February 07, 2005

Learning the bugs

We have this homework assignment in Digital Design, another multi-hour engineering problem: design an 8-bit ripple-carry adder. The problem with the problem, as it were, is not with the design of the 8-bit adder. We've done little adders in vhdl before and I just used one of those, modified slightly to meet the specification we were given, because why write code when you can copy/paste? I got that done on Sunday. The problem is that we're using two different sets of tools (software packages) to translate the adder code into actual hardware, analyzing the gate delays, and then abusing our little adder with operations that will strain the timing constraints of the hardware. In English: We make it do hard math that takes a long time to see how long it really takes. Anyway, that isn't even the problem. The problem is that the tools are buggy! Yes, buggy! Buggy in the really charming "that only works if you compile at the command line because if you compile in the GUI you get an error" kind of way. Buggy in the "the signal names get changed in the timing constraints file so you have to go in and edit them by hand to match the post-synthesis structure file" way. So, between the bugs and my lack of familiarity with the software, I spent the day (yes, the whole day) synthesizing and simulating the adder over and over and asking the professor for help interpreting the mysterious error messages. I've barely gotten to the adder-abuse part.

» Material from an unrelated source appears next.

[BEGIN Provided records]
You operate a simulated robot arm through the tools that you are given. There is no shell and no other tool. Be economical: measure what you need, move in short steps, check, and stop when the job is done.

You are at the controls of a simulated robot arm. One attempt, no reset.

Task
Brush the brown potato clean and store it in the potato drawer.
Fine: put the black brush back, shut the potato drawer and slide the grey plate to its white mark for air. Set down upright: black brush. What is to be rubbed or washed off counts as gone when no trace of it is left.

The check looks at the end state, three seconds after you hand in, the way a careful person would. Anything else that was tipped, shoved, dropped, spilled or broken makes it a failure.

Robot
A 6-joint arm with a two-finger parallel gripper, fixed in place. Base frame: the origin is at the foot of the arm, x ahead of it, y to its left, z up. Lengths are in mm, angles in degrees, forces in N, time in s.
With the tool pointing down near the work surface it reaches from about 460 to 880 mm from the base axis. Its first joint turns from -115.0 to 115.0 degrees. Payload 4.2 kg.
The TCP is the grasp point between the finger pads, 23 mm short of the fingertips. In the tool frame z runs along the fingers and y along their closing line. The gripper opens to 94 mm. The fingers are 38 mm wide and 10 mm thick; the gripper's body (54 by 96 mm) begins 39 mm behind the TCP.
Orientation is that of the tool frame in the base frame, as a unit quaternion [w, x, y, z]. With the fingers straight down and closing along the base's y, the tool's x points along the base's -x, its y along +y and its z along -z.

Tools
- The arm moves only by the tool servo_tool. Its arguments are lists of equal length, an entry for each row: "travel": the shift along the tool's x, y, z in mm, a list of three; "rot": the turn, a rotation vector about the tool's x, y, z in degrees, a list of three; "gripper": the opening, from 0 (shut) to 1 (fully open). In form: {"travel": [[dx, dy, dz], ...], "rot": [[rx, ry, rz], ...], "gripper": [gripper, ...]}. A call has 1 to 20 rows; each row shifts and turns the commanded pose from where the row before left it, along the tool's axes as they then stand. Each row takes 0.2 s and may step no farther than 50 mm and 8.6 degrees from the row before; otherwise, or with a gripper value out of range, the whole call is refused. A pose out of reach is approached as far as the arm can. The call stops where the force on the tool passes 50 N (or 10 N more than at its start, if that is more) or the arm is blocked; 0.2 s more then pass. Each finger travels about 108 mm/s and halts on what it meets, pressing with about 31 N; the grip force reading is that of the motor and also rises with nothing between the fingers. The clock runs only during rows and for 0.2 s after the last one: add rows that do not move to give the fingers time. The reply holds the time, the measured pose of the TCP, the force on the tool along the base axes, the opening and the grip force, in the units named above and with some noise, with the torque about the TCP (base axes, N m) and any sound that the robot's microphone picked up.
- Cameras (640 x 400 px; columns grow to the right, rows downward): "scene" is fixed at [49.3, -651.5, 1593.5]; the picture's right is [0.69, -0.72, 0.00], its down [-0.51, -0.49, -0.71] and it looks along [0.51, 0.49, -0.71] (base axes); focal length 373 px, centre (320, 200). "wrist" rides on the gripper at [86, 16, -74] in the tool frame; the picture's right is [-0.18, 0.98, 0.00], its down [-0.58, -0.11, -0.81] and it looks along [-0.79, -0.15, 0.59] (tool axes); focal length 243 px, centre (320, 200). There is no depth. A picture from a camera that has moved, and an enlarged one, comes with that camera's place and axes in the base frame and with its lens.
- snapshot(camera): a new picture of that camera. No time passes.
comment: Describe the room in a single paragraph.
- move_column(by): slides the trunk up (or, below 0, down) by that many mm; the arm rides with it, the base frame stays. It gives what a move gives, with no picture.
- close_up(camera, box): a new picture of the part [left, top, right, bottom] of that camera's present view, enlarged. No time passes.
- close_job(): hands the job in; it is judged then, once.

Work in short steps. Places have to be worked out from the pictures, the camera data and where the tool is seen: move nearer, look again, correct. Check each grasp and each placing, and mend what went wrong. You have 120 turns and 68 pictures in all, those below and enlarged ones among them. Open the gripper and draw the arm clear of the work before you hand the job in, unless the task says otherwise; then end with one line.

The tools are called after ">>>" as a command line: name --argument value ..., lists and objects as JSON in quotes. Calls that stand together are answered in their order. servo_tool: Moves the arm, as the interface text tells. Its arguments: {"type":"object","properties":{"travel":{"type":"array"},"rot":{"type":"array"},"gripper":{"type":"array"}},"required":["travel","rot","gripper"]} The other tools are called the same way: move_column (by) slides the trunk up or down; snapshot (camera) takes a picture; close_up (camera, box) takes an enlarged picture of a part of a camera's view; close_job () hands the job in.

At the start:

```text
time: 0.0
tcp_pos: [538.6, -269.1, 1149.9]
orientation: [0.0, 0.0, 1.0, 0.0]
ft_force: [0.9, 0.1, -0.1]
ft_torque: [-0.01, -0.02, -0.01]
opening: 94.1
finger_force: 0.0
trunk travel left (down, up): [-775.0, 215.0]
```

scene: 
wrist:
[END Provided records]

The scary thing is that I'm the only one in the class who's started. It's due Thursday.

273 words | February 7, 2005 10:47 PM | Ivory tower
Comments

Are these programs open source? Open source means you can waste infinite time fixing something that was never intended to work.

Posted by: Derek at February 12, 2005 05:11 AM

No, they aren't open source. I think that the bugs are overlooked since the tools are designed to synthesize VHDL to specific types of hardware that will rapidly become obsolete.